Screening as part of the ongoing New York African Film Festival’s 2017 lineup is Haitian-American filmmaker Guetty Felin’s “Ayiti Mon Amour.”

In the emerging post-earthquake cinema of Haiti, no voice shines as brightly as Felin whose “Ayiti Mon Amour” invokes Haiti’s past and present with stories that intertwine and collide. Felin is telling the stories of poignant characters in a poetic and visually stunning array, minus a narrative of sorrow and pity that permeates similar dramas.

In Kabic, a small southeast fishing village outside of Jacmel, we meet four characters trying to make sense out of their existence. There is Orphee, bullied for being different and grieving the loss of his father, who one day discovers he has a special electrifying power gained from the sea – but with great power comes great responsibility; the love story of the old fisherman Juares, caring for his ailing wife Odessa, who has come down with a disease only the sea can cure; the beautiful & mysterious Ama, the main character of an unfinished novel being written by an uninspired writer, who becomes weary and decides to leave the story to live a life of her own.  And then, there are the ‘rags,’ the empty clothing, which houses the underwater-animated spirits of the dead.

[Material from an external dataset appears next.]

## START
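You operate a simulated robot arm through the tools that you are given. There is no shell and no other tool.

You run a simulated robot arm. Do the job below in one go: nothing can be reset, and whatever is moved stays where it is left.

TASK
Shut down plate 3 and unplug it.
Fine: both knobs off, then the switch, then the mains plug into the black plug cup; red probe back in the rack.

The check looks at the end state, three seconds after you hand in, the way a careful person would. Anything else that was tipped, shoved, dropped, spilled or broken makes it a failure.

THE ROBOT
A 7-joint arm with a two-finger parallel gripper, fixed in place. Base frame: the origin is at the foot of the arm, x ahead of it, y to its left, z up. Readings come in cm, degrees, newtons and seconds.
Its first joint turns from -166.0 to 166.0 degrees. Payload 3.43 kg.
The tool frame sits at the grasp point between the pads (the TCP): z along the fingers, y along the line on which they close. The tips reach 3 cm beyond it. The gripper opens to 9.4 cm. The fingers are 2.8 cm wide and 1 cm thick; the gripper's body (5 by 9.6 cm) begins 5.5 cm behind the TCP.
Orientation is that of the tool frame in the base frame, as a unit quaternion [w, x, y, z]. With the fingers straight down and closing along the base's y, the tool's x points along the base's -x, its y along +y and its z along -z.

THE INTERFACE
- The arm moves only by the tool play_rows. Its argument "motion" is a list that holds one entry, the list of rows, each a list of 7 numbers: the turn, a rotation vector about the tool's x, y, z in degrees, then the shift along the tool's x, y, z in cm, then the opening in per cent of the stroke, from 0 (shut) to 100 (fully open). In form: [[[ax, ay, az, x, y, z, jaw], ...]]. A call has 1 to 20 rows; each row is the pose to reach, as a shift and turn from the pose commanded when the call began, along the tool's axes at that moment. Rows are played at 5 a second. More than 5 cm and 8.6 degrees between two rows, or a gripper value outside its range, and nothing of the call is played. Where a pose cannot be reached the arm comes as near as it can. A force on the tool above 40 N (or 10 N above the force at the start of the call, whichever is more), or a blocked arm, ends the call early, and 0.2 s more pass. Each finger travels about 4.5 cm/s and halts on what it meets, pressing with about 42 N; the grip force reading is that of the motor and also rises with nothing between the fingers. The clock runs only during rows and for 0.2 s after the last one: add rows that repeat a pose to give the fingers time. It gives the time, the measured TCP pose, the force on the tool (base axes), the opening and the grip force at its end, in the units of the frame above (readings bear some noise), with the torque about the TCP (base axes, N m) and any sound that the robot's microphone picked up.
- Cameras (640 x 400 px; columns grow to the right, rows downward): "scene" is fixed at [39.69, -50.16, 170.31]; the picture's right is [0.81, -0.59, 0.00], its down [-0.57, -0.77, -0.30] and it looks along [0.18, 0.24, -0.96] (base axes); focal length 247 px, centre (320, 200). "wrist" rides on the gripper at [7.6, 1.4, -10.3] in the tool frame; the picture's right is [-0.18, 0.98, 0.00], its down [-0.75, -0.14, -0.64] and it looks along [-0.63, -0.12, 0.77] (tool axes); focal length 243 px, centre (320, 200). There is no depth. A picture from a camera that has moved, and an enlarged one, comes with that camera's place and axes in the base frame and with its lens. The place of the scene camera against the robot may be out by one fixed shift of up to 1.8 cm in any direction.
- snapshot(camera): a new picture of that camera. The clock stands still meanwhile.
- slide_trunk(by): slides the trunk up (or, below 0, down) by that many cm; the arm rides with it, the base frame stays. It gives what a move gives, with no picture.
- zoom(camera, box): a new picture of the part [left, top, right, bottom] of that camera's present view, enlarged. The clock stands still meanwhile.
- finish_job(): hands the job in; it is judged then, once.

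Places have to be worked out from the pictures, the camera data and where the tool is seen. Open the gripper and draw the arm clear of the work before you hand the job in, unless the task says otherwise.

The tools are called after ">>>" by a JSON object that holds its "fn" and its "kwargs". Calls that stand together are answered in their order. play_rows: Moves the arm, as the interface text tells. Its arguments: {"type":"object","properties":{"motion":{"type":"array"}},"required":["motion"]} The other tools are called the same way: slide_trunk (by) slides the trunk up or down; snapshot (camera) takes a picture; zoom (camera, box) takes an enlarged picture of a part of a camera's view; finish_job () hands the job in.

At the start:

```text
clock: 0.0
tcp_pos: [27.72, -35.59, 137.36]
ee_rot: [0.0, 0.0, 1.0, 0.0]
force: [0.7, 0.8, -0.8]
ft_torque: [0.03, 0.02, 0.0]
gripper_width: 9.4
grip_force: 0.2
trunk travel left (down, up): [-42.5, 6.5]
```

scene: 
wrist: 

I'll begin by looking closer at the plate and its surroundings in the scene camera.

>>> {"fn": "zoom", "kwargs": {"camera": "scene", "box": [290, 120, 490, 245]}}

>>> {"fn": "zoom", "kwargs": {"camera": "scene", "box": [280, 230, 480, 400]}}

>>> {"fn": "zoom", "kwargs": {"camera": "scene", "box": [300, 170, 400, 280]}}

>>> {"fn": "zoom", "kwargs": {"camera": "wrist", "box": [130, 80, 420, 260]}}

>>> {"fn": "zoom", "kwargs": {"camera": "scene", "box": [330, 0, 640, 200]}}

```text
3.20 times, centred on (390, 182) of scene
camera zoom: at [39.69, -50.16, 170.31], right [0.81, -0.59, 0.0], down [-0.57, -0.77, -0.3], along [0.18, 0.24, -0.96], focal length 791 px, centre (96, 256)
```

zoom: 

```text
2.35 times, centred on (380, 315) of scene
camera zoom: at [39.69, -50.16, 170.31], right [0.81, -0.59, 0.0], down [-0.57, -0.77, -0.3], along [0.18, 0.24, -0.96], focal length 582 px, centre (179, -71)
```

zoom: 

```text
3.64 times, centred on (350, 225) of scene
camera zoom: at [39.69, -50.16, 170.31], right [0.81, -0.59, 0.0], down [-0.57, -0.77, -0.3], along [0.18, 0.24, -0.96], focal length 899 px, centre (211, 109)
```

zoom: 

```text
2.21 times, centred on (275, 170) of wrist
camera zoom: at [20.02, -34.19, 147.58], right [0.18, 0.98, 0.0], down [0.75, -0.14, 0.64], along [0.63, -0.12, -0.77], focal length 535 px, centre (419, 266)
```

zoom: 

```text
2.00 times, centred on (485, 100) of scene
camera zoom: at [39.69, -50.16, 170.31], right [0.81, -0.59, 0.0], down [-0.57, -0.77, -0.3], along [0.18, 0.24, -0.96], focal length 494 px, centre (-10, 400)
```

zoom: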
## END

A magical neorealist tale, “‘Ayiti Mon Amour’ is a love poem to my native land; a place that I ache for, that haunts me, that frightens and yet angers me, a place that I am fiercely and madly in love with,” says Felin. For the director, “Ayiti” was born out of her desire “to make something out of nothing…the desire to no longer be waiting for approval, for funders, for bankable actors.”

She regards her film as inspired by Italian neo-realism director Roberto Rossellini’s “Paisan” (1946), and all about “salvaging love after disaster.”

The film stars Anisia Uzeyman (Alain Gomis’ “Tey” and director of upcoming narrative “Dreamstates”), Joakim Ethan Cohen, Jaures Andris, Pascale Faublas, James Noel, Judith Jeudi.

Iconoclastic film director Mira Nair (“The Namesake,” “Mississippi Masala”) serves as the executive producer of “Ayiti Mon Amour.”

Previously presented in conjunction with Haiti Cultural Exchange, BAMcinématek, and the Brooklyn Cinema Collective, “Ayiti Mon Amour” made its international premiere at the Toronto International Film Festival last fall, and is now screening at the NYAFF.